21. The Chamber notes the evidence of Defence witness Miloš Đošan, at the relevant time stationed at the VJ Vinarski Podrum facility in the Ljug Bunar neighbourhood, some 500 metres from the Ćerim/Qerim neighbourhood, who stated that he heard and saw nothing of an operation the night of 1 April 1999. He also testified that had killings taken place, he would have been informed of them, but that no such information was given to him. The Chamber seriously doubts the credibility and reliability of Đošan’s evidence. In previous proceedings, Đošan suggested that he had driven through the Ćerim/Qerim neighbourhood the night of 1 April 1999 after having assisted in pulling two wounded VJ soldiers from the P-15 radar installation which had been hit by NATO bombs earlier that evening, and had neither seen nor heard any signs of an operation. However, other evidence reveals that the P-15 radar installation was in fact hit the night of 31 March 1999; a fact confirmed by Đošan in his evidence in this trial. There is therefore no evidence that VJ units were present in the Ćerim/Qerim neighbourhood the night of the operation on 1 April 1999. Neither is the Chamber convinced by the assertion that the killings could not have taken place since Đošan was not informed about them. As discussed further below, the crimes were not reported by MUP forces as required by the law and there was a deliberate effort on the part of the MUP to avoid any proper investigation. It is therefore quite possible that Đošan may not have been informed about the killings.
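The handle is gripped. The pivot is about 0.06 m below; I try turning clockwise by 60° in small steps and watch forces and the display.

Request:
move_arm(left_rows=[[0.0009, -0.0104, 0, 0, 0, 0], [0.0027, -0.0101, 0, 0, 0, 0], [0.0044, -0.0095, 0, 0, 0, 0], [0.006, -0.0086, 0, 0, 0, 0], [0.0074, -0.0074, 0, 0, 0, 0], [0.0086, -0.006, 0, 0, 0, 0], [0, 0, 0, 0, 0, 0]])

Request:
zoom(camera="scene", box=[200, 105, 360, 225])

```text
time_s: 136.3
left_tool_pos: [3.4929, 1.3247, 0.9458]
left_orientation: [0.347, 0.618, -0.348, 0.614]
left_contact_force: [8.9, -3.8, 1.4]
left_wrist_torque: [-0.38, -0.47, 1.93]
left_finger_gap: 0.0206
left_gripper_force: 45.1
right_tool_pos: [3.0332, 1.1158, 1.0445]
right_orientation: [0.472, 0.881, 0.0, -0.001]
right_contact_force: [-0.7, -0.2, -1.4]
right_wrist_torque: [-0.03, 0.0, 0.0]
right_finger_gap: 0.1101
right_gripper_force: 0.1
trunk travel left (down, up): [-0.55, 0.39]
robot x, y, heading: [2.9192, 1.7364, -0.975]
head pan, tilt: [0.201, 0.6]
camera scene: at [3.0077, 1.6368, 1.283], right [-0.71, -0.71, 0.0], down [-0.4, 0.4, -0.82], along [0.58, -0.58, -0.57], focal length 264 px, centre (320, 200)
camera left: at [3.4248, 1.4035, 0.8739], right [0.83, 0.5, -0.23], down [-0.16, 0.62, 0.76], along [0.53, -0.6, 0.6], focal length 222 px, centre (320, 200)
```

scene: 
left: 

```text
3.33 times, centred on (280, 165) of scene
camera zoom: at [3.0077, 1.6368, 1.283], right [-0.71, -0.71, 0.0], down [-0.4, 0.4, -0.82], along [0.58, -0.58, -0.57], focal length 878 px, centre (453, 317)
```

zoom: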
22. The whole of the evidence above satisfies the Chamber that there was a planned deliberate offensive operation in the Ćerim/Qerim neighbourhood on 1-2 April 1999 by Serbian police, including members of the PJP and local and reserve police, in a systematic fashion, which involved the killing of unarmed Kosovo Albanian civilians, even women and children, and the destruction of the houses and property of Kosovo Albanian civilians. The operation was a direct response to the commencement of the NATO bombing campaign.